Recognizing this effort, the verification approach goes a step beyond an Institute policy in place since the beginning of the frontal test program. Manufacturers always have been asked to confirm whether the Institute’s ratings could be carried over from one model year to the next. Based on that information, the Institute has been carrying over ratings for vehicles with no significant design changes.
“The manufacturers will assume a bigger role now that our frontal test is a de facto industry standard. This is how it should work. When most every vehicle passes the test, it’s time to simply keep an eye out to make sure manufacturers continue the good work,” Lund says. “In the meantime we’ll keep the pressure on the manufacturers to improve crashworthiness in side impacts and to design seat/head restraints to reduce the risk of whiplash in rear crashes. We’ll also look at other areas where crashworthiness improvements still can be made.”
The vehicles selected for the first round of test verification are all new or redesigned models for the 2006 or 2007 model year. These include a midsize moderately priced car (Toyota Camry), three large family cars (Buick Lucerne, Hyundai Azera, and Chevrolet Impala), one small SUV (Toyota RAV4), three midsize SUVs (Honda Pilot, Ford Explorer, and Mercedes M class), and a large pickup truck (Dodge Ram 1500).
The manufacturers supplied information on basic vehicle and test parameters, measurements of intrusion into the occupant compartment, injury data recorded on a dummy representing an average-size man in the driver seat, and video of the tests. Institute engineers reviewed this information and rated the vehicles based on the same evaluation parameters that always have been used. Eight of the nine vehicles earn good frontal crashworthiness ratings. The Impala is acceptable. A major benefit of this program is that the Institute can provide these and subsequent frontal ratings to consumers earlier in the model year.
To ensure manufacturers’ good faith participation in the new evaluation procedures, the Institute is conducting audit tests. Institute engineers selected the Buick Lucerne for the first audit, and the results of this test confirm the data supplied by the manufacturer from its own test.
The Lucerne’s structure held up with little safety cage deformation in the test. Most injury measures recorded on the driver dummy were low.
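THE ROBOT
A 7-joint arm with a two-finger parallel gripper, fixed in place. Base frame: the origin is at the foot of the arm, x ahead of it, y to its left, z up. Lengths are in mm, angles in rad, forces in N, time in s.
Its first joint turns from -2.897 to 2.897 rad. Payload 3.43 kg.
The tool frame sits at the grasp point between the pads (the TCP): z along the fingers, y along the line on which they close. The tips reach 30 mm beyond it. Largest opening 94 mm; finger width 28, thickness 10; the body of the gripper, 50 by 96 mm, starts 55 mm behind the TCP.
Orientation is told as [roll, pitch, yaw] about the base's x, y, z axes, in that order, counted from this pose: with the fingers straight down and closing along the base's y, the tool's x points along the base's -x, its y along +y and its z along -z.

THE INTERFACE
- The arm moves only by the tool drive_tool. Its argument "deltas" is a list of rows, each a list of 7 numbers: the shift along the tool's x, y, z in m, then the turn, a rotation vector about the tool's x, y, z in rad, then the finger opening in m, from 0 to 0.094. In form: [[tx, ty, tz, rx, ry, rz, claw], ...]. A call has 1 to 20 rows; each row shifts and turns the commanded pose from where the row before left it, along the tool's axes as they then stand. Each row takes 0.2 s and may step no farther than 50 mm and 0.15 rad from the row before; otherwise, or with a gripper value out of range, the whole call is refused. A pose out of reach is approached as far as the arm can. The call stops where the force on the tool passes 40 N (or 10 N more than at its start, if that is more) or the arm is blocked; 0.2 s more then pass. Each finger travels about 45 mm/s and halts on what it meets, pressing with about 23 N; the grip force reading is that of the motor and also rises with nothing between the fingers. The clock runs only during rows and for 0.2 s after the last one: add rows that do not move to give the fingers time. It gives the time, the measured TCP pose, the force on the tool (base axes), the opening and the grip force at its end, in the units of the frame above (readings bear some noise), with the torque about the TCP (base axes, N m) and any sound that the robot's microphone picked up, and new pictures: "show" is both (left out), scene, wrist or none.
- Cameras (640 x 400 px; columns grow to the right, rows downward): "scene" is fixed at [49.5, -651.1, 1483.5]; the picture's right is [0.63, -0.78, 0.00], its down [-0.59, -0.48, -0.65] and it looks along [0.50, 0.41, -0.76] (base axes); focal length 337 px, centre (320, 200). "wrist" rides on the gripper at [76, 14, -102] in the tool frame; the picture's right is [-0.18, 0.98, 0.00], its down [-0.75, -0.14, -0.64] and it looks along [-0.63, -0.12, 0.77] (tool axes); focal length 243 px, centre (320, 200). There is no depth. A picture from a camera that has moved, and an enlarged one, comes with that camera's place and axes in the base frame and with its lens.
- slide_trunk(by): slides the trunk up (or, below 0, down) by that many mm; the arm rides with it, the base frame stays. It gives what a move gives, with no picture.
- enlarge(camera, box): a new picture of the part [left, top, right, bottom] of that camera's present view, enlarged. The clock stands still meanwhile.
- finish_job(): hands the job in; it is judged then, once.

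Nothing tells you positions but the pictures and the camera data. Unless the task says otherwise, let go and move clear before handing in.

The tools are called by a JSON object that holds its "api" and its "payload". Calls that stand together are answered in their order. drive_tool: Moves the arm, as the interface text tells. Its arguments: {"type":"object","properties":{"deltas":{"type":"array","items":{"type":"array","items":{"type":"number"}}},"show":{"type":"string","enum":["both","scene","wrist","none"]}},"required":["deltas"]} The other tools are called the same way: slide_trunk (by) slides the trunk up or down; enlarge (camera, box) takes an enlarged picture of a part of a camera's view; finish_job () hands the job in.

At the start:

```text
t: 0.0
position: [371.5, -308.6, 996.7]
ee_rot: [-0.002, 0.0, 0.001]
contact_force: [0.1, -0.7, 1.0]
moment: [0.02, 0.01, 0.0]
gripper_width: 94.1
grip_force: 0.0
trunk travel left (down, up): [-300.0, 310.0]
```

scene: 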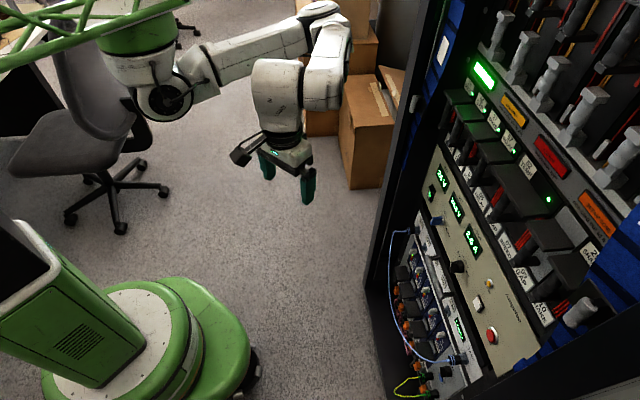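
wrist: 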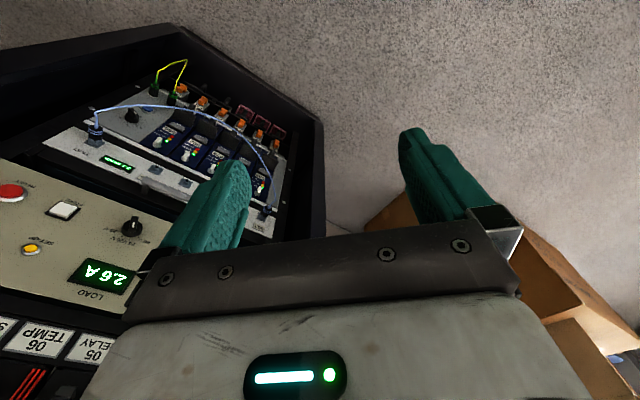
The car is rated good.
“This level of performance is the norm now,” Lund notes.
How vehicles have been improved: The Institute’s test primarily assesses how well a vehicle’s front-end crush zone absorbs energy during a crash and, in turn, how well the occupant compartment, or safety cage, holds together. If the compartment remains largely intact, then the restraint systems can control the motion of the crash test dummy and help keep injury measures low. But if there’s significant deformation of the safety cage and intrusion into the compartment, then the restraint systems are less likely to keep the measures low.
Newer vehicles have much stronger occupant compartments, in large part because of the steps automakers have taken in the past decade to earn good ratings in the Institute’s frontal tests. An example of this improvement is the Mitsubishi Galant. When the Institute tested a 1995 model, the occupant compartment virtually collapsed. The dummy’s movement wasn’t well controlled, in part because the safety cage crumpled. The dummy moved around the left side of the inflating airbag, and its left shoulder hit the sharp edge of the buckling window frame. Its left knee pushed through the instrument panel and hit the steering column’s attachment hardware, gashing the dummy’s vinyl “skin” at the knee.
The dummies in tests of many other vehicles in the mid-1990s didn’t fare much better than in the Galant. But this car has been improved since then, and so have other vehicles. The 1999 Galant’s performance represented a big improvement. There was much less deformation of the safety cage. The rating of the structure improved to acceptable, and injury measures weren’t as high as in the 1995 test. Even more improvement is apparent in the redesigned 2004 Galant.
“The new model shows what Mitsubishi and other manufacturers have done to improve frontal crashworthiness,” Lund says. “From the leading edge of the 2004’s front door backward, virtually no deformation occurred in the test. The driver’s survival space held up very well, leaving room for the airbags and belts to do their jobs.”
Some cars have been good performers from the beginning of the Institute’s program. Three successive designs of the Ford Taurus earned the highest rating in the frontal test. But the rating for the recently tested Ford Fusion isn’t good. The structure of this car, a brand new design, held up well, but the frontal evaluation is acceptable because of high forces on the dummy’s right leg.
“We think this will be rare,” Lund says. “Automakers have figured out how to design cars to protect people in frontal crashes, and they’re not likely to backslide.”
Research shows that drivers of vehicles that earn good ratings in frontal offset crash tests have significantly lower risk of fatal injuries in real-world frontal crashes, compared with drivers of vehicles with poor ratings. An Institute study examined 14 years of federal records on crash deaths and identified vehicles that had been rated in the Institute’s offset test. Then the researchers related the ratings to fatality risk in real-world crashes. Controlling for differences in vehicle weight, driver age and gender, and other factors, the researchers found that drivers of vehicles with good ratings were about 46 percent less likely to die in frontal crashes than drivers of the poor-rated vehicles they crashed into. Drivers of vehicles rated acceptable or marginal were about 33 percent less likely to die than the motorists in the poor-rated vehicles.
“To ensure that real-world risks continue to diminish, we’ve got to preserve the vehicle design improvements that have been made in response to our frontal crash test program. This is what test verification is all about. It’s about making sure manufacturers continue to design cars that will protect their occupants in serious frontal crashes,” Lund concludes.